Мы должны также помнить, что главным богом пифагорейцев был Аполлон, несмотря на орфические элементы в их верованиях. Именно склонность к вере в аполлоническое начало отличает рационалистическую теологию Европы от мистицизма Востока.
Под влиянием ранних пифагорейцев старая олимпийская религия была вытеснена и вместо нее сформировалась новая религиозная концепция. Еще более ядовитым нападкам подверглись традиционные боги со стороны Ксенофана. Родившийся, возможно, в 565 г. до нашей эры в Ионии, он, спасаясь от персов, пришедших в 540 г., бежал на Сицилию. Может показаться, что его главной целью было искоренение олимпийского Пантеона с его богами, созданными в воображении человека. Он в равной степени возражал против мистицизма орфиков и высмеивал Пифагора. Следующим в цепи философской традиции был другой иониец, Гераклит из Эфеса, который жил примерно в конце VI в. до нашей эры О его жизни мы не знаем почти ничего, кроме того факта, что он принадлежал к аристократической семье. Некоторые отрывки из его трудов, однако, уцелели. Из них ясно видно, почему он считался непонятным. Его высказывания имеют ореол пророческих изречений. Эти отрывки выразительны и изящны, они полны ярких метафор. Говоря о круговороте жизни и смерти, он пишет: "Время - это дитя, играющее камешками, царская власть власть детская". В своих презрительных насмешках над непонимающими он дает волю своему неуважению к власти в резких выражениях. "Те, кто слышали, но не поняли, глухим подобны: присутствуют, отсутствуя, говорит о них пословица". И опять: "Глаза и уши - дурные свидетели для людей, если у них души варварские".
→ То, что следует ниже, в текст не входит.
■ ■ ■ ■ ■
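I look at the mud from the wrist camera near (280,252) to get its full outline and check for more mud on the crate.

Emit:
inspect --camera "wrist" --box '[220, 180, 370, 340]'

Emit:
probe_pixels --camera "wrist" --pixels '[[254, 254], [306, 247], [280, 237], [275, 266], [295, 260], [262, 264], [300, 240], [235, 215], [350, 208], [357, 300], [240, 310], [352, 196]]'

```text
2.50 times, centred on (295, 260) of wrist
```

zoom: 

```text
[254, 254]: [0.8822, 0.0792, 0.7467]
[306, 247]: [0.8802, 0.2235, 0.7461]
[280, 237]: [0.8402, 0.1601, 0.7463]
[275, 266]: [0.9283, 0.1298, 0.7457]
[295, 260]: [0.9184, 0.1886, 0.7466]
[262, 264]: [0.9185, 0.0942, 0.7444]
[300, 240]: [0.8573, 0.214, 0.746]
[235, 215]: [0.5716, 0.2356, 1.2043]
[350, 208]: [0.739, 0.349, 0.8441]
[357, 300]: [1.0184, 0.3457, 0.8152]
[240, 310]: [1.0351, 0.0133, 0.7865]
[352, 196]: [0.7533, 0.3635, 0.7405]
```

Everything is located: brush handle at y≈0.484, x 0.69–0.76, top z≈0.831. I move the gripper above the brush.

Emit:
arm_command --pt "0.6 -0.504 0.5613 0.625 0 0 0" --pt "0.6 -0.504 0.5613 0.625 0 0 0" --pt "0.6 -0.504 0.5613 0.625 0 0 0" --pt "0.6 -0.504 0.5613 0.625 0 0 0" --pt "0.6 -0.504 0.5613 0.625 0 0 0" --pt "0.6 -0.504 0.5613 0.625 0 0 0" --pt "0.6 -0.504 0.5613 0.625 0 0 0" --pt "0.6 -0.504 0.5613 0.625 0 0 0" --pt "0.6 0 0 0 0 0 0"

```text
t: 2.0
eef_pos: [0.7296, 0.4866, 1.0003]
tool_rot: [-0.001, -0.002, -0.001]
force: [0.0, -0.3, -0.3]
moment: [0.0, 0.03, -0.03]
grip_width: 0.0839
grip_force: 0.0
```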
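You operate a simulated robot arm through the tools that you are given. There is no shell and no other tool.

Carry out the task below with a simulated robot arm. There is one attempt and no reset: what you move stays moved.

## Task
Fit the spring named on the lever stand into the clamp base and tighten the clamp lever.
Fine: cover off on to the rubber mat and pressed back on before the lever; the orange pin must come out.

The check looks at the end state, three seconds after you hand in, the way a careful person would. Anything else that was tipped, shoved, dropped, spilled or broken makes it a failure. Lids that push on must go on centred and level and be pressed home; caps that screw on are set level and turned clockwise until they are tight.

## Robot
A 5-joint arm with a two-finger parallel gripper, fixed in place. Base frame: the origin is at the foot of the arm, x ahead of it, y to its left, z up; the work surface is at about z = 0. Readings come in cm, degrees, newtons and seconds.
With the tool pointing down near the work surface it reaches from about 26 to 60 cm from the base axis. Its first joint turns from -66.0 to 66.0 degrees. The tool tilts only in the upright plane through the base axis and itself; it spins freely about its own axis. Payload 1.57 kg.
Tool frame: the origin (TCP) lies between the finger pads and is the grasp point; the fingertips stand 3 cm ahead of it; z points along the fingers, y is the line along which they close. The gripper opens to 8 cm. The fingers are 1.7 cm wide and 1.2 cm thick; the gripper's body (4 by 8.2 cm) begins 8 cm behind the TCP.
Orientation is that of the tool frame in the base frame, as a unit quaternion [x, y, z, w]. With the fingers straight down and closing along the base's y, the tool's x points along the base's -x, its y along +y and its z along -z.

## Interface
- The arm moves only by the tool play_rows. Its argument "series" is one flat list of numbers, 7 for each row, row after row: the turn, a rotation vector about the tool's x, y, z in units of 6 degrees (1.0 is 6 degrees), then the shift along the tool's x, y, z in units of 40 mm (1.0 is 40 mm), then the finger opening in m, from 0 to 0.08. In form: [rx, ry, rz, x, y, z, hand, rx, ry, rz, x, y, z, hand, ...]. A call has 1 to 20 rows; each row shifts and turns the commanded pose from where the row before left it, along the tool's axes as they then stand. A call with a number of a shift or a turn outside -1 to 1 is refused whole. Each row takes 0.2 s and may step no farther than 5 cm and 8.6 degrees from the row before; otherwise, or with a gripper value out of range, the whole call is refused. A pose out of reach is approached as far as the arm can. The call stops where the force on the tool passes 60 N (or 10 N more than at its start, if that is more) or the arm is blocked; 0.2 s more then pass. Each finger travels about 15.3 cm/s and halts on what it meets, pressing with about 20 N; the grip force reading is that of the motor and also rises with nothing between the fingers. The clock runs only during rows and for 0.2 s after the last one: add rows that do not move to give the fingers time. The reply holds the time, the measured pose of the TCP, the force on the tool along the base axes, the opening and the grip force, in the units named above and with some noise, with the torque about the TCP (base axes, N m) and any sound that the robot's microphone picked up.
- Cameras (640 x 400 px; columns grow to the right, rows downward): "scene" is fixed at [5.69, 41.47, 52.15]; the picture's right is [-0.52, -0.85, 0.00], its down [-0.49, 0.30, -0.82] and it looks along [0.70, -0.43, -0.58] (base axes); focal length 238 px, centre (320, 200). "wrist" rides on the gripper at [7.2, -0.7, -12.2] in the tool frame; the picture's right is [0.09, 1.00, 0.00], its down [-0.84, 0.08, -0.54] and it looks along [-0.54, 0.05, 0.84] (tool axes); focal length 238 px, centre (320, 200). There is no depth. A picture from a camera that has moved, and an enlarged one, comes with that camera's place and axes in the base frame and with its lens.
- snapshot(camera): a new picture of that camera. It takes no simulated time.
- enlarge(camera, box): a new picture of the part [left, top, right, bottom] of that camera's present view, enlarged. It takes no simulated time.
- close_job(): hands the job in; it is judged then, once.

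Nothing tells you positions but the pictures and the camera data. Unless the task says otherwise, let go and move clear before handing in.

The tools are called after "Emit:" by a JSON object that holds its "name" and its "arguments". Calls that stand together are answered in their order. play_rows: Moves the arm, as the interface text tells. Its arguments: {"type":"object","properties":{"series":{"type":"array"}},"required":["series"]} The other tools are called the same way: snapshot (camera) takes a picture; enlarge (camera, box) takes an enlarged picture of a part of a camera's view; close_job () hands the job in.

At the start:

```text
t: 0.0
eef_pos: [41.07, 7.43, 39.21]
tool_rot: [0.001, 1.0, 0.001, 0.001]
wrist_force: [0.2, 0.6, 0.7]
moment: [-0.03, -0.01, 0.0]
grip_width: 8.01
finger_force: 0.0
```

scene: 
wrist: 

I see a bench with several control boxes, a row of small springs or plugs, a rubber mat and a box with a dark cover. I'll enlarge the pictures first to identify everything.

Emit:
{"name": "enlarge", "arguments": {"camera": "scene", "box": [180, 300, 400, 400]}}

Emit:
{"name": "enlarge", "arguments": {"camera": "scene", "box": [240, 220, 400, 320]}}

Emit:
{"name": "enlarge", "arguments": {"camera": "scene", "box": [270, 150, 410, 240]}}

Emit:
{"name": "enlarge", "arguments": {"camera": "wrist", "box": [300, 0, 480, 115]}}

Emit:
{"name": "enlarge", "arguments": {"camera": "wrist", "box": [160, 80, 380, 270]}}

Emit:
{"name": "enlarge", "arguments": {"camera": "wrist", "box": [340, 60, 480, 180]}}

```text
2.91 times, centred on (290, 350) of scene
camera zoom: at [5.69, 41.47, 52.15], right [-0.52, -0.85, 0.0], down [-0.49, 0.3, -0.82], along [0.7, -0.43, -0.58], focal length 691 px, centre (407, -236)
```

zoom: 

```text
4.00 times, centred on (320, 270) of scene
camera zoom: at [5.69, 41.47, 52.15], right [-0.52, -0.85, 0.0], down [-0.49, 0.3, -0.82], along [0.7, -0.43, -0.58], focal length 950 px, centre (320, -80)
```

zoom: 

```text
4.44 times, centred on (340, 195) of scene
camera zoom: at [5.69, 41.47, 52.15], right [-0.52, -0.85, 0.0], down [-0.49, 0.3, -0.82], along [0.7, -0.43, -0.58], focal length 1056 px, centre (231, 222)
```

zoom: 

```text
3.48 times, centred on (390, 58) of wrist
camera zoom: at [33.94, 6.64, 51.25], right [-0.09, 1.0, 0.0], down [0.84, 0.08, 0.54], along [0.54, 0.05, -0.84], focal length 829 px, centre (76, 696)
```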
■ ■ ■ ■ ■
Для того чтобы напомнить нам, что стоящие достижения требуют большой работы и больших усилий, он говорит:
"Ищущие золота, много земли перекапывают, а находят мало. Тех, кто находит это слишком тяжелой задачей, прогоняют ослы, которые предпочитают солому золоту". Даже в таком виде он предвещает мысль, позднее выраженную в знаменитом высказывании Сократа о том, что не следует слишком гордиться тем, чему мы научились. "Взрослый муж слывет глупым у бога, как ребенок - у взрослого мужа".